> _Information shown_
::::::::::

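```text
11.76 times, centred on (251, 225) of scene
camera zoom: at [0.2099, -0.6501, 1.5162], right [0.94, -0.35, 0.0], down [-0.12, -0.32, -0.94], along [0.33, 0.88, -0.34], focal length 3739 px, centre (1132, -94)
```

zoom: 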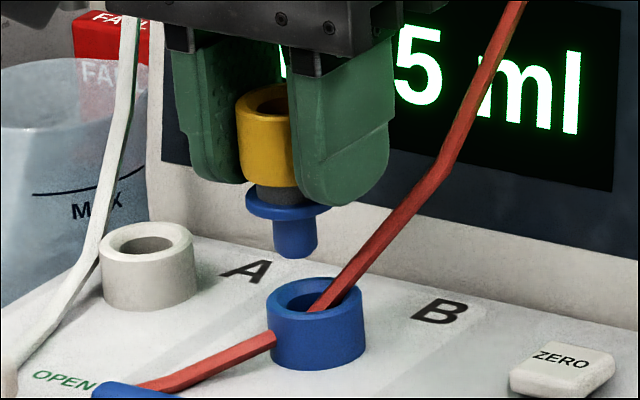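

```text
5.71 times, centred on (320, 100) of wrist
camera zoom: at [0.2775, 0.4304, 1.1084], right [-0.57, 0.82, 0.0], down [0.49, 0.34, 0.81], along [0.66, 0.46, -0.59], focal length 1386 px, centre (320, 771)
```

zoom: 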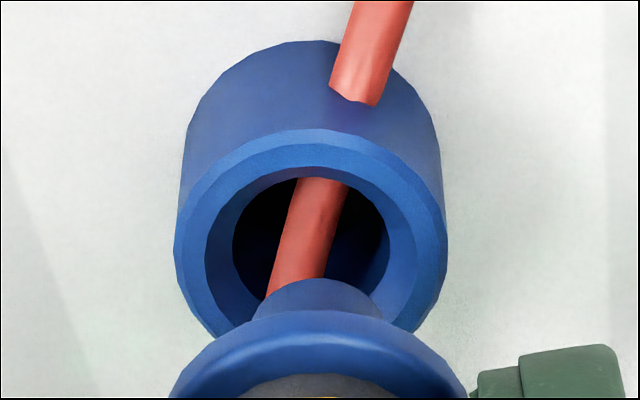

::::::::::

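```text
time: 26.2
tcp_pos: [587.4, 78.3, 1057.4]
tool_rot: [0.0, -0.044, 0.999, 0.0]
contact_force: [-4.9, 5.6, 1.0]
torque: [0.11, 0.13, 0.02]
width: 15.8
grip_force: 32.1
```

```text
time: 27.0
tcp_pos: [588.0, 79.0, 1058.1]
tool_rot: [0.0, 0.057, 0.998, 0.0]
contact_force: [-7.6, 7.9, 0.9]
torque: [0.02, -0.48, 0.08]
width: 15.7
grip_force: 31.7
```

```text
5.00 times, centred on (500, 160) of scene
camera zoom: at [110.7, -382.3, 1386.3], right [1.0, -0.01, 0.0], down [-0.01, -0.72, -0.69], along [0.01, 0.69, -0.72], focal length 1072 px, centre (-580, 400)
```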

::::::::::

> _Text segment_

Create the additional columns for the types of matches


In [75]:
threshold_sel = 0.639

In [76]:
cond_mlr = (pwl['ID_flag'] == 1) & (pwl['Maj'] < 30.)


/home/jsm/programs/soft/anaconda3/lib/python3.6/site-packages/astropy/table/column.py:954: RuntimeWarning: invalid value encountered in less
  return getattr(self.data, op)(other)

In [77]:
pwlaux = pwl[cond_mlr].filled()

Matched sources


In [78]:
pwlaux_match = pwlaux[~np.isnan(pwlaux['ML_LR'])]

In [79]:
len(pwlaux_match)


Out[79]:
214988

In [80]:
cond_match = (
    ~np.isnan(pwlaux_match['lr']) &
    (pwlaux_match['lr'] >= threshold_sel) &
    (
        (pwlaux_match["AllWISE_input"] != "N/A") |
         ~np.isnan(pwlaux_match['objID_input'])
    ) &
    (
        ( 
            (pwlaux_match["AllWISE"] == pwlaux_match["AllWISE_input"]) &
            (pwlaux_match["objID"] == pwlaux_match["objID_input"]) &
            ~np.isnan(pwlaux_match["objID"]) &
            (pwlaux_match["AllWISE"] != "N/A")

::::::::::

> _Challenge 1_
Your answer is an exact quotation from the text segment: it starts at "Create the additional" and ends at "return getattr(self.data, op)(other)".
> _Challenge 2_
Extend the text segment, starting right after its last sentence.

> _Answer 1_
Create the additional columns for the types of matches


In [75]:
threshold_sel = 0.639

In [76]:
cond_mlr = (pwl['ID_flag'] == 1) & (pwl['Maj'] < 30.)


/home/jsm/programs/soft/anaconda3/lib/python3.6/site-packages/astropy/table/column.py:954: RuntimeWarning: invalid value encountered in less
  return getattr(self.data, op)(other)

> _Answer 2_
        ) |
        ( 
            (pwlaux_match["AllWISE"] == pwlaux_match["AllWISE_input"]) &
            np.isnan(pwlaux_match["objID"])
        ) |
        ( 
            (pwlaux_match["AllWISE"] == "N/A") &
            (pwlaux_match["objID"] == pwlaux_match["objID_input"])
        )
    )
        
)
m_m = np.sum(cond_match)
print(m_m)


213797

In [81]:
cond_diffmatch = (
    ~np.isnan(pwlaux_match['lr']) &
    (pwlaux_match['lr'] >= threshold_sel) &
    (
        (pwlaux_match["AllWISE_input"] != "N/A") |
         ~np.isnan(pwlaux_match['objID_input'])
    ) &
    (
        ( 
            (pwlaux_match["AllWISE"] != pwlaux_match["AllWISE_input"]) |
            (pwlaux_match["objID"] != pwlaux_match["objID_input"])
        ) 
    )

)
m_dm = np.sum(cond_diffmatch)
print(m_dm)


196

In [82]:
cond_nomatch = (
    np.isnan(pwlaux_match['lr']) |
    (pwlaux_match['lr'] < threshold_sel)
)
m_nm = np.sum(cond_nomatch)
print(m_nm)


998

In [83]:
m_nm + m_dm + m_m


Out[83]:
214991

In [84]:
217070+512+1021


Out[84]:
218603

Non-matched sources


In [85]:
pwlaux_nomatch = pwlaux[np.isnan(pwlaux['ML_LR'])]

In [86]:
len(pwlaux_nomatch)


Out[86]:
84771

In [87]:
cond2_match = (
    ~np.isnan(pwlaux_nomatch['lr']) &
    (pwlaux_nomatch['lr'] >= threshold_sel)   
)
m2_m = np.sum(cond2_match)
print(m2_m)


6307
/home/jsm/programs/soft/anaconda3/lib/python3.6/site-packages/astropy/table/column.py:954: RuntimeWarning: invalid value encountered in greater_equal
  return getattr(self.data, op)(other)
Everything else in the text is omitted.